A Swedish man has become an unlikely protector of ancient Japanese swords by learning the art of sword-crafting, overcoming numerous setbacks including the major earthquakes that rocked Kumamoto in 2016.

Hans Koga, 45, also known as Hansuke Koga, lives in Nagomi, Kumamoto Prefecture, and is one of the rare "koshirae" craftsmen specializing in meticulously repairing the exterior, including the handle and sheath, of Japanese swords.

The southwestern Japan prefecture is where Higo koshirae originated, a sword style established by Hosokawa Tadaoki (1563-1646), father of the first lord of Kumamoto.

By replacing old and damaged sword handle wrapping and other parts to make the sword last another hundred years with its original look, Koga told Kyodo News he is playing a "part in contributing to cultural history."

"I am only interested in this culture. This is my work."

As a child in Stockholm, Koga developed an interest in Japanese swords after he discovered Iaido, a Japanese martial art that involves drawing a sword, and began collecting them.

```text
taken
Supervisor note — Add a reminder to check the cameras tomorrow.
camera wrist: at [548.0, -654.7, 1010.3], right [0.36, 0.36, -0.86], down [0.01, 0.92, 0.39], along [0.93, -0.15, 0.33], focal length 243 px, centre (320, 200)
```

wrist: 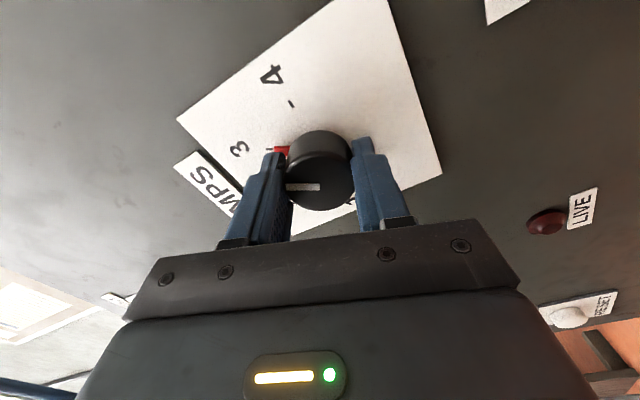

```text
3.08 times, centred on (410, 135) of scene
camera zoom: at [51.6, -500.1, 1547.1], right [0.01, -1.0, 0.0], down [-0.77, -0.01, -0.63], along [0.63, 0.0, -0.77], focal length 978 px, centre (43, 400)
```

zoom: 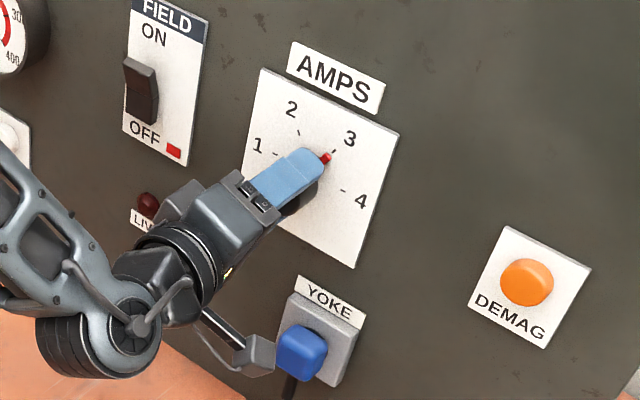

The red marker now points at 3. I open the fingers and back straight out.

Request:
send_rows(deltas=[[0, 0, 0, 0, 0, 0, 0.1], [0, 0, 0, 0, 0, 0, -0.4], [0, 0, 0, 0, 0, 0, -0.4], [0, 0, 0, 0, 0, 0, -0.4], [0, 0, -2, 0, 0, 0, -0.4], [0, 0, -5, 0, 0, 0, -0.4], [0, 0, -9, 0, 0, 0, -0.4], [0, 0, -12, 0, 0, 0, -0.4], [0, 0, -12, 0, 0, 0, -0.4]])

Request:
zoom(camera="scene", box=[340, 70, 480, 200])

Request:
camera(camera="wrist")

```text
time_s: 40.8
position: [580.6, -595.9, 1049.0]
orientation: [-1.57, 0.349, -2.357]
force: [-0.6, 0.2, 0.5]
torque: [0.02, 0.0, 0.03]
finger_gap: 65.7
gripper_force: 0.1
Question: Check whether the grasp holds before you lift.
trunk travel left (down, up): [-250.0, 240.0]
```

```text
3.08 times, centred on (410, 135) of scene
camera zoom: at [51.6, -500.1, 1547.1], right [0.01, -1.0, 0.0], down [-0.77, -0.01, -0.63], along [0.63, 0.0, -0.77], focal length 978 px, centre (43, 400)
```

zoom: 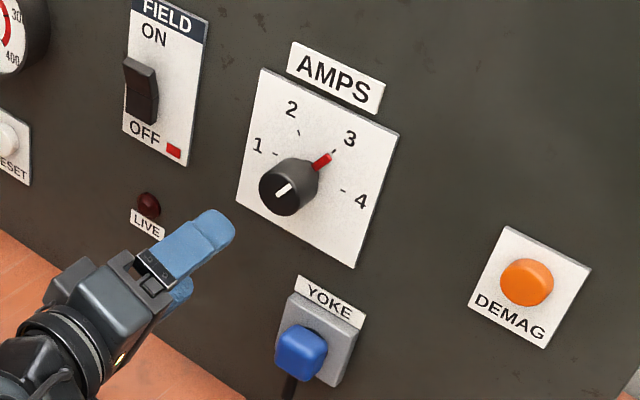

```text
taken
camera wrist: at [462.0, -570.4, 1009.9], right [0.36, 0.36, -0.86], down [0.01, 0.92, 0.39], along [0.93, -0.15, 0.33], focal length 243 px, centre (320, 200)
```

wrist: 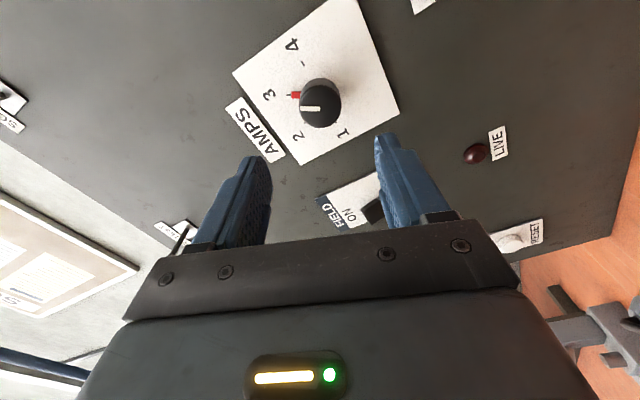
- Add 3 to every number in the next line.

Koga came to Japan in 2012 after injuring his hand and leaving a career as a ship builder. He received training for craftwork associated with Japanese swords at a Tokyo studio, during which he became interested in Higo koshirae, a style that attracted him by its simplicity and functionality.

In the fall of 2015, Koga moved to Kumamoto, where after discovering there was no active Higo koshirae craftsmen, he asked a retired craftsman to train him.

Then a magnitude-6.5 earthquake hit the region on April 14, 2016, and a M7.3 temblor two days later, subsequently killing over 200 people and leaving thousands more injured. Koga's home, which he used as a studio, also collapsed in the disaster.

Despite the setback, Koga decided to stand his ground and stay in the prefecture, thinking there would be no keeper of the tradition if he left.

Now having taken on an apprentice from last year, Koga says he is even more determined to keep the tradition alive.

When repairing an old Japanese sword, Koga carefully takes it apart, cleanses its original strings and shark skin, and then binds the parts together. He methodically follows the traditional ways, including using lacquer as glue.

What worries him is the rise -- as the population of the koshirae craftsmen declines -- in a number of repairers who alter the swords' original look.

Once a sword is repaired in a different style, its original appearance will be forgotten and lost forever, he says.

"I choose exactly the same color and replace (parts) to (make the sword) look exactly the same as it was."